Northrop Grumman launched its Cygnus capsule from the Virginia seashore. The nearly 4-ton shipment should arrive at the orbiting lab Tuesday. It took three tries over the past week to get the Antares rocket off the pad, with it finally taking flight at 3:21 p.m.—an auspicious 3-2-1.
"Awesome launch," Joel Montalbano, NASA's deputy space station program manager, said once the capsule reached orbit.
Besides the usual experiments and gear, the capsule holds cheddar and manchego cheeses, fresh fruit and vegetables, chocolate and three kinds of gummy candy expressly requested by the three station astronauts: Skittles, Hot Tamales, and Mike and Ike's.
Periodic supply runs by Russia, Japan and NASA's two private shippers, Northrop Grumman and SpaceX, usually provide more than experiments, equipment, clothes and freeze-dried meals. The capsules also bring family care packages, as well as fresh food to offset the run-of-the-mill station grub.
This latest delivery should have arrived well before Valentine's Day. But last-minute equipment concerns at the Wallops Island launch pad halted last Sunday's countdown for the Antares rocket, then bad weather moved in. Dangerously high wind scuttled Friday's attempt.

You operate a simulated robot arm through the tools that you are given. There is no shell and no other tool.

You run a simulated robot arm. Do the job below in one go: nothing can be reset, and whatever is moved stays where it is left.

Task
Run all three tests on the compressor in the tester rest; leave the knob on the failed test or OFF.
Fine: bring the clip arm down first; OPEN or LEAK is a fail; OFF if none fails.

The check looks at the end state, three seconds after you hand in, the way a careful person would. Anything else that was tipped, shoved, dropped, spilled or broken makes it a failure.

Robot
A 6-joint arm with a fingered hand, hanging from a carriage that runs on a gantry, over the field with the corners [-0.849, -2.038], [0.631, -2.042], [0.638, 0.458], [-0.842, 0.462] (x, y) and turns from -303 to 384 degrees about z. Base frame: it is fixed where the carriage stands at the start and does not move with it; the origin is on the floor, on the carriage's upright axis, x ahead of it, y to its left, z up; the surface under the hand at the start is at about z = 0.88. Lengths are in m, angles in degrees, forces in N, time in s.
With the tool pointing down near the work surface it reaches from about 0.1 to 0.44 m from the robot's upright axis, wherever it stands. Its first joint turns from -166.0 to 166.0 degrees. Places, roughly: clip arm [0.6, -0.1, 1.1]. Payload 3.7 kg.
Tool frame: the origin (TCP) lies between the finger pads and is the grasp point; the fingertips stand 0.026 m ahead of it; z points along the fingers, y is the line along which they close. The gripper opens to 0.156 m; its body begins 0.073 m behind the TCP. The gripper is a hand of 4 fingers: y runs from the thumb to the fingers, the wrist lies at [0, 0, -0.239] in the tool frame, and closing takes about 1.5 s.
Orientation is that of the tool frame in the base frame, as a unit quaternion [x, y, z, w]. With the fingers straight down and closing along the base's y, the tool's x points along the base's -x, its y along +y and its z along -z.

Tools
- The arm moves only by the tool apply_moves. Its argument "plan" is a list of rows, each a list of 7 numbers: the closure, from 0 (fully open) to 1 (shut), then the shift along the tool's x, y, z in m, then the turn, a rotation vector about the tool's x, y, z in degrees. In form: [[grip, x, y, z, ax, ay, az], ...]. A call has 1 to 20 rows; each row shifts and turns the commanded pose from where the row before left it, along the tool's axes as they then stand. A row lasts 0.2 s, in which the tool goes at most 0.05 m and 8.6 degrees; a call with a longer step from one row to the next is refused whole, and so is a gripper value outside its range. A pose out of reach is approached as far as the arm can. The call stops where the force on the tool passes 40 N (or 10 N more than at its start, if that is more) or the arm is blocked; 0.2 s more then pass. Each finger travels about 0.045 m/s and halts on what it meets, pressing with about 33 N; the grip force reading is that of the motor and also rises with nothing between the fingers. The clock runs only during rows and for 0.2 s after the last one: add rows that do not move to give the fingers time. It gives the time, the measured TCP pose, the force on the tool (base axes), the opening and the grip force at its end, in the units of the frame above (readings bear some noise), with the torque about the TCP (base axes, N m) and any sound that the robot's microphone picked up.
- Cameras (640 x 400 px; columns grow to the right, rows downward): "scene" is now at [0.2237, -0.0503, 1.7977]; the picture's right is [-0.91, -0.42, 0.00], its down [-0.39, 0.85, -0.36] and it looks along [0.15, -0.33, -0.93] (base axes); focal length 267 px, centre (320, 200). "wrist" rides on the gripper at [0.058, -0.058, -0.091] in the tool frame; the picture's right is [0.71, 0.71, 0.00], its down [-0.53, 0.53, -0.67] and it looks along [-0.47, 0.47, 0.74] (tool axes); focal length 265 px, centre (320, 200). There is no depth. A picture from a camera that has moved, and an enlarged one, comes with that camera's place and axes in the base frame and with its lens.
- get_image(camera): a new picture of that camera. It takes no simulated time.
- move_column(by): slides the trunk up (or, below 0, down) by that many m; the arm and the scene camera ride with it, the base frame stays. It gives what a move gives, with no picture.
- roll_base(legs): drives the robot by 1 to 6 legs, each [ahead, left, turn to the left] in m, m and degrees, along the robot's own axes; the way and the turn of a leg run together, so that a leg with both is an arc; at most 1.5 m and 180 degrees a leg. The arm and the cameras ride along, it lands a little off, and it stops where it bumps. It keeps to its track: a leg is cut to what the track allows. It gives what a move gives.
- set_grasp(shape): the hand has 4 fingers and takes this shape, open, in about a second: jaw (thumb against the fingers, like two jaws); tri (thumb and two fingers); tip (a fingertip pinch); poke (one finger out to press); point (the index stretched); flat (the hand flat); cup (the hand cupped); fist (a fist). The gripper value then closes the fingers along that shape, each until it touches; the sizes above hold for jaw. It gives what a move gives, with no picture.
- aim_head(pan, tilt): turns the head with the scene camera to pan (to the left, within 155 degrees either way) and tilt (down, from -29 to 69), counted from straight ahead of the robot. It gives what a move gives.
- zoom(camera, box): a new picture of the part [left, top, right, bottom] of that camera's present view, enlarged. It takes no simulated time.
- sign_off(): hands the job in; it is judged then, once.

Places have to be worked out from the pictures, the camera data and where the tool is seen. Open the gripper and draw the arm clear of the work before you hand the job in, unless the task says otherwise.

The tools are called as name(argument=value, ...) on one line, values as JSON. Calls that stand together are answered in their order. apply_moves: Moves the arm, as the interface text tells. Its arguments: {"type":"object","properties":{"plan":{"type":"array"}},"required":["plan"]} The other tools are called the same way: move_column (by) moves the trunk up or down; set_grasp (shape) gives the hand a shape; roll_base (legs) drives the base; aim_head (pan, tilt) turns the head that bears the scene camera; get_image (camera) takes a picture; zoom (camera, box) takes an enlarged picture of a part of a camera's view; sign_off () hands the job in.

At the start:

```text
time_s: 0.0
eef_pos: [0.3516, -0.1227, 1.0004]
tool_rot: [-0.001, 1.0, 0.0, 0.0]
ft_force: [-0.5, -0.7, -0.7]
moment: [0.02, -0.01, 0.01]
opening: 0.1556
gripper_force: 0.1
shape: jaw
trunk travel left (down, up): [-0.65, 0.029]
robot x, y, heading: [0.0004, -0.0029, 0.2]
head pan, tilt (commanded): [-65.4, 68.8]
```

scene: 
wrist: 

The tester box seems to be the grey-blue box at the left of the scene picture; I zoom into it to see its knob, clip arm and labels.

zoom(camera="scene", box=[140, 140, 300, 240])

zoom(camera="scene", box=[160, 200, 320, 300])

This was the company's 13th space station delivery for NASA. The Cygnus capsules get their name from the Swan Constellation.
This particular Cygnus has been christened the SS Robert H. Lawrence in honor of America's first black astronaut. Lawrence, an Air Force major, was chosen in 1967 as an astronaut for a classified military space program known as the Manned Orbiting Laboratory. He was killed five months later in a plane crash and never flew in space.
The space station is now home for Americans Jessica Meir and Andrew Morgan and Russian Oleg Skripochka. Morgan has been up there since July and the two others since September; they'll remain on board until April. Three other astronauts returned to Earth earlier this month.
Until astronaut launches resume from Florida—possibly by SpaceX this spring—the station crew will be limited in size to three. NASA astronauts now launch on Russian rockets from Kazakhstan.
Boeing, NASA's other commercial crew provider, is struggling with software problems in its astronaut capsule. A December test flight was marred by coding errors.